Geography Makes a Difference
For the first time, Javelin reported regional fraud incidence rate statistics. On average, New England and the Plains States reported the fewest incidents of fraud per capita. But five states were well above the national average for fraud when compared on a percentage basis to other states across the country. Respondents in California, Illinois, Idaho, West Virginia and Delaware reported the highest incidence of ID fraud. Generally, states with dense metropolitan areas such as California are more likely to have higher fraud rates, due to higher income levels and commerce activity.
Victims React More Effectively to Fraud
The 2008 Report uncovered important behavioral information about fraud victims.

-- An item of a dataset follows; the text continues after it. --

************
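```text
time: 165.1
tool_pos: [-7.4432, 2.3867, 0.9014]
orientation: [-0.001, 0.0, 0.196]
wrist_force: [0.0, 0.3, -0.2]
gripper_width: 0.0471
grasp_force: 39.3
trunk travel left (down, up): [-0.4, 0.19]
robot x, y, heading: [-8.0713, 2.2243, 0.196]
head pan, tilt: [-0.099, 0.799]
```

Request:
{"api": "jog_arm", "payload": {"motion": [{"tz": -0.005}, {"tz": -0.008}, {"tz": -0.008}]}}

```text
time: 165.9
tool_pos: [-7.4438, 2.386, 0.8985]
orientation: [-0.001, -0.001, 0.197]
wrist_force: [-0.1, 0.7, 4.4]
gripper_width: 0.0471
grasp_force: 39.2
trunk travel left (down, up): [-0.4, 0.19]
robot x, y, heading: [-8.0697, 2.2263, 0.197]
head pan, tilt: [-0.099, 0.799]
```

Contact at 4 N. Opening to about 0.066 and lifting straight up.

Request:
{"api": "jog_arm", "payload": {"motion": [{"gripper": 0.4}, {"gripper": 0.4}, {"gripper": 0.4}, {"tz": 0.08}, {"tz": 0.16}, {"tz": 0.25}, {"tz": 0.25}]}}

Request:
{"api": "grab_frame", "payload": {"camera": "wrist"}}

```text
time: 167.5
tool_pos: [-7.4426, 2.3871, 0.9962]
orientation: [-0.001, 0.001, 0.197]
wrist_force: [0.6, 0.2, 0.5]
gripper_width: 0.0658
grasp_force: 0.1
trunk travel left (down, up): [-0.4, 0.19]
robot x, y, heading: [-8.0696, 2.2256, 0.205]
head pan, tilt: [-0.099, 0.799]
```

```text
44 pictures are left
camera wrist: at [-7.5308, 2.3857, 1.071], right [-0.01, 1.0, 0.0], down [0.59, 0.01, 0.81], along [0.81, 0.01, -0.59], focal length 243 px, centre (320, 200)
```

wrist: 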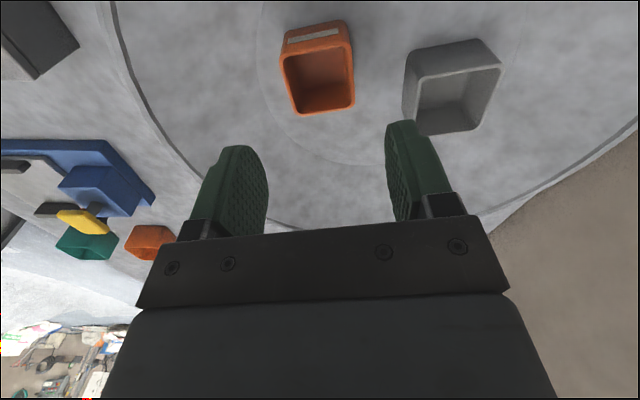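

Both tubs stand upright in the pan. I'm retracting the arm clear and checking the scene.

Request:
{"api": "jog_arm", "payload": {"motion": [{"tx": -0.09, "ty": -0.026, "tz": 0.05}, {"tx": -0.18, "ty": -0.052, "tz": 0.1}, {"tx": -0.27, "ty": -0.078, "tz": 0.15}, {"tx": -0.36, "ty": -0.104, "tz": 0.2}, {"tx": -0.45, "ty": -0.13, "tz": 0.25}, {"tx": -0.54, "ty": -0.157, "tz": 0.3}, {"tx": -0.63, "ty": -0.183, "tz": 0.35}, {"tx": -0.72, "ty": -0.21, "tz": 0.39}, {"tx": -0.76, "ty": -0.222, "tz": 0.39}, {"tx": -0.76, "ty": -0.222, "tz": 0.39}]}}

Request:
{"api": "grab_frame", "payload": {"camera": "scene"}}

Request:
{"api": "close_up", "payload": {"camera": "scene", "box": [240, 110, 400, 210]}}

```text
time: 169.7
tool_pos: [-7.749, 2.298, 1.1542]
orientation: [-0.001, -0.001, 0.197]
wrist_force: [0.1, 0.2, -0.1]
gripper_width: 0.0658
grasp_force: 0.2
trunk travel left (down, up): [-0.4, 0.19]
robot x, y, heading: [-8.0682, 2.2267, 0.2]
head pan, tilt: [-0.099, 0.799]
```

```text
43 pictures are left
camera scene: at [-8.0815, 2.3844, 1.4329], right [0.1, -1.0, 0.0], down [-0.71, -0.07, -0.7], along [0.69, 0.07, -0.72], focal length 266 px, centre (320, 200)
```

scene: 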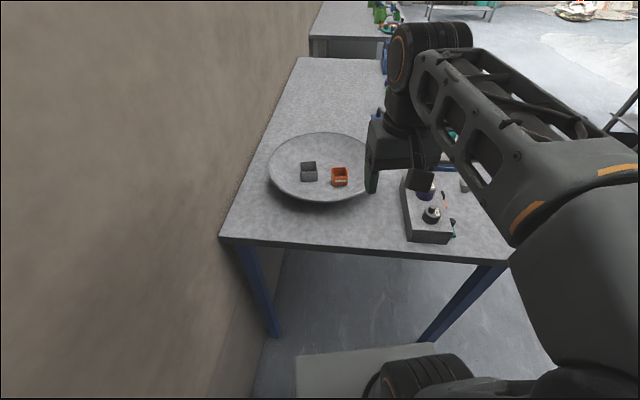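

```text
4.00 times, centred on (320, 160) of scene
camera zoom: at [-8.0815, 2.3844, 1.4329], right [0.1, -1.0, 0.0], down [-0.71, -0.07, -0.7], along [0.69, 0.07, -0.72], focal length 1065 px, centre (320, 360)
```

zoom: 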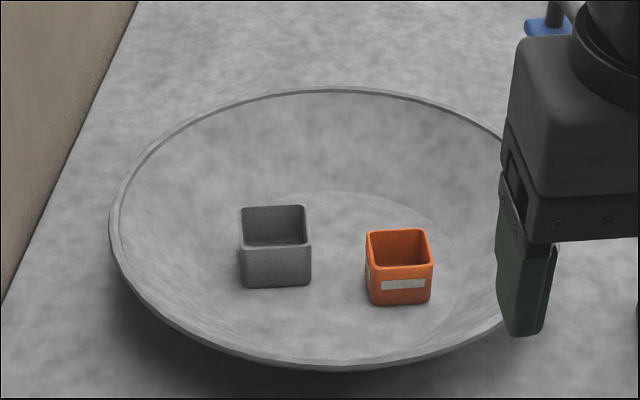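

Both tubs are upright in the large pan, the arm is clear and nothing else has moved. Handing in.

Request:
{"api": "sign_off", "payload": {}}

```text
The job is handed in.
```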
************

Three compelling data points turned up about both young and older adults that help illustrate the success of educational campaigns surrounding ID fraud and prevention.
Respondents between the ages of 18 and 24 who reported falling victim to ID fraud in 2007 were the most likely group of consumers to put fraud alerts on their credit reports, with 67 percent acknowledging that this as an immediate first step. Of this age group, 47 percent purchased identity fraud insurance, nearly three times the rate as any other age group polled.
Older adults, commonly considered a leading demographic group preyed upon by criminals, have learned from ID prevention campaigns urging Americans to move financial transactions to more secure methods, such as online. Respondents aged 65 and older who fall victim to ID fraud are now the least likely to send checks through the mail, one of the most common methods criminals use to obtain personal financial information. Technologies such as online banking and bill payment continue to prove effective as methods for preventing ID fraud.